It’s hard for any actor to maintain movie stardom over a long period of time, but it’s more difficult to get there in the first place. John Wayne might be one of Hollywood’s biggest and most enduring icons, a status nobody thought he could attain during his early years in the business.
‘The Duke’ was over a decade into his life as a working actor before he finally secured a star-making role in John Ford’s Stagecoach, and there was no looking back after that. However, Wayne toiled for a long time to become a headline attraction, and not even the studios believed in him.
To be fair, his first time taking top billing hadn’t gone so well when 1930’s The Big Trail flopped at the box office, after which Wayne continued playing bit-parts in a succession of westerns and adventure films. By the end of the decade, RKO was on the hunt for its next major star, and the list of candidates to replace the flagging George O’Brien included ‘The Duke’.
Ironically, O’Brien was an established member of Ford’s inner circle, having made ten pictures with the filmmaker Wayne would come to call ‘Pappy’. Still, they existed on different planes of stardom in 1937, a year when the actor was only listed as the seventh most popular western actor behind O’Brien, Buck Jones, Gene Autry, William Boyd, Ken Maynard, and Dick Foran.
When the search was underway for O’Brien’s short and long-term replacement, several RKO executives suggested Wayne for the position. Of course, others disagreed, most notably distribution chief Ned Depinet, who sent a telegram to corporate head Leo Spitz voicing his indignation.
“We believe it would be a mistake to distribute John Wayne westerns,” it read. “He is in the same category as a dozen others with the disadvantage of having been sold cheaply and, in our opinion, with little prospect of gaining popularity. He is one of the poorest of so-called western stars, seems miscast, and his pictures are doing little at Universal.”
Depinet believed that it “would be better to go ahead with George Shelley” because he hadn’t been “identified with cheap western pictures,” unlike Wayne, suggesting that the former was someone “with whom we would have a chance of building into a worthwhile singing western star like Autry.”

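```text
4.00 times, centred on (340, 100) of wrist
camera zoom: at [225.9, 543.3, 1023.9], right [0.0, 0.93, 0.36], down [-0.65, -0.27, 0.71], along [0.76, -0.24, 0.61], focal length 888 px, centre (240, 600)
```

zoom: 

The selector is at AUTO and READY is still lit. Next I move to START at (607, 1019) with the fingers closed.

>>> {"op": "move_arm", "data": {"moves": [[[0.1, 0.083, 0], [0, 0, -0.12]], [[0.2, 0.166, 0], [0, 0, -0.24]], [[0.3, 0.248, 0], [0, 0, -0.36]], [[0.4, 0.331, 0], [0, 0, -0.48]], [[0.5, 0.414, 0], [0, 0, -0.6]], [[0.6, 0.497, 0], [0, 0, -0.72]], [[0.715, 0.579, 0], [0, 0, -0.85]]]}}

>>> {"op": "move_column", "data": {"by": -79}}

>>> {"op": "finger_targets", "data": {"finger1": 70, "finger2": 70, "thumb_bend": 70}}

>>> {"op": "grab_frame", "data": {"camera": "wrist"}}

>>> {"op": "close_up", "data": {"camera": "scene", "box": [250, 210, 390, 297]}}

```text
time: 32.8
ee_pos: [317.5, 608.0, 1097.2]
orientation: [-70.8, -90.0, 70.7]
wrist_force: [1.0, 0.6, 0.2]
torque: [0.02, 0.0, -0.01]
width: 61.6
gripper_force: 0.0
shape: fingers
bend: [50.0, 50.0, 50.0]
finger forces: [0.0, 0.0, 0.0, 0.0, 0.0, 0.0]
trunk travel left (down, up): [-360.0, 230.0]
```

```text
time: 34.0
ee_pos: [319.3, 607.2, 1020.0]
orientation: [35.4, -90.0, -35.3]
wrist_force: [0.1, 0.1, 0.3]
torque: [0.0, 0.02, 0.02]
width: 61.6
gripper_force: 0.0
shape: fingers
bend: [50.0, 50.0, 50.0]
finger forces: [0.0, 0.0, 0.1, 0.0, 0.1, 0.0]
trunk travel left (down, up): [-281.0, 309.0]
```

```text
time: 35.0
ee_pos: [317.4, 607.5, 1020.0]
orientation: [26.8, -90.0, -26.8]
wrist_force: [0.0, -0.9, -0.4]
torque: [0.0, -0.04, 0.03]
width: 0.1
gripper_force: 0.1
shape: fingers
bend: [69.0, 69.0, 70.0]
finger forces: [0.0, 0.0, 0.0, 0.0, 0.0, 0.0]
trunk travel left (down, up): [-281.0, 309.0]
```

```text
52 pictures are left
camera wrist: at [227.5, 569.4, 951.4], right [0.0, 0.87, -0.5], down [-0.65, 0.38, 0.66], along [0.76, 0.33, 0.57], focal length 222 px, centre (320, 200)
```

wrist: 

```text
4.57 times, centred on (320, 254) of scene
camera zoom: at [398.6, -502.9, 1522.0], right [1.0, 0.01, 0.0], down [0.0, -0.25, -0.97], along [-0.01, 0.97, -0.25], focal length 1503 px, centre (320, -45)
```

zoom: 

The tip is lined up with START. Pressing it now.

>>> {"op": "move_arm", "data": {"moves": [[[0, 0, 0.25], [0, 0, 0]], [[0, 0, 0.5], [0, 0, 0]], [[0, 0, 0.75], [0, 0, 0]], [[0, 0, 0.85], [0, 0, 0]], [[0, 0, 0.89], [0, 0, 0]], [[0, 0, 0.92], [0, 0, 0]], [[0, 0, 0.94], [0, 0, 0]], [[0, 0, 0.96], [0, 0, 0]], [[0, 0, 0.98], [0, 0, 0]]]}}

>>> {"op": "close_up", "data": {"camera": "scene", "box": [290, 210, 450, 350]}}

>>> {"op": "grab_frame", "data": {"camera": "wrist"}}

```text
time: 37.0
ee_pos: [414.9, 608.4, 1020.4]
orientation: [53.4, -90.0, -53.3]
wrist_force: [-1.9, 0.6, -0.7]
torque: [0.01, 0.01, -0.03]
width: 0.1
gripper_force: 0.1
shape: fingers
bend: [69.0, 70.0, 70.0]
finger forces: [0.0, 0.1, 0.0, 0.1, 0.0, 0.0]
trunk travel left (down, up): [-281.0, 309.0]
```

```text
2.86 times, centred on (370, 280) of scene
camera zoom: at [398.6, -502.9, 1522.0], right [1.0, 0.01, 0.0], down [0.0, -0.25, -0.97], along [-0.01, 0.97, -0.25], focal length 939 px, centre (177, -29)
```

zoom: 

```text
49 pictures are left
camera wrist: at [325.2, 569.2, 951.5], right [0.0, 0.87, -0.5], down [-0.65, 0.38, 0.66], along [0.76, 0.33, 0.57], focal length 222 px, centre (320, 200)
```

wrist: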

Obviously, Wayne would get the last laugh just a couple of years later when Stagecoach elevated his standing to the next level, and it wasn’t long before he was firmly entrenched as one of the most noteworthy stars and bankable commodities in the business. Still, RKO didn’t think he was a talent worth investing in, which is one of many reasons why hindsight is always 20/20.
RKO had absolutely no faith whatsoever in Wayne’s prospects of evolving into the face of the western, which is laughable in retrospect, considering how things panned out in the decades that followed.